Hey Ben. Glad to hear your fiend is on this track.

I went to something called OCS (Officer's Candidate School) back in the army. This is were someone went on active duty as an enlisted person, took the course, and graduated an officer and gentlemen according to Congress!

If one went in commissioned, they attended the Officer's Basic Course. Was just a little different in the Army!

May have changed since then, but those were the facts back in the early 70s and I'm sticking to 'em.

Dave
 
I am currently in the air national guard as an enlisted member. I love it.
I am graduating from college in august of this year and i am hoping to go on to OTS and earn a comission as well, good luck to you!

there are study books you can buy that will help you to prepare for the officers exams for the branch of service you are interested in, it might be worth checking into it
 
It depends on how relatively smart the candidate is, it would appear to me.

I saw one buddy as a newly matriculated freshman in college tell the Navy he wanted in, working on their computers for the Eigis system, so he enlisted.
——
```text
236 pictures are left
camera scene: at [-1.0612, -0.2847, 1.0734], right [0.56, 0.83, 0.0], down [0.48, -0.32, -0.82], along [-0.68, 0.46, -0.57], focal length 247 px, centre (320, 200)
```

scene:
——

They gave him a set of dress whites and the other uniforms and made him a Luitenant. No training, period.

Six months later, he decided it wasn't such a good idea and it would be better if he wasn't in the Navy, so he told them that and so they honorably discharged him and he's worked for private computer companies doing defense contracts for the USA ever since.

If you remember the Libyan affair when the missiles' courses were being retracked in the air after being launched against our pilots, one missile's track was particularly erratic. They had enough time on their hands that the team was not only deflecting the course but trying to fly it in a circular orbit... but that was a little too much for even those boys and they let it go.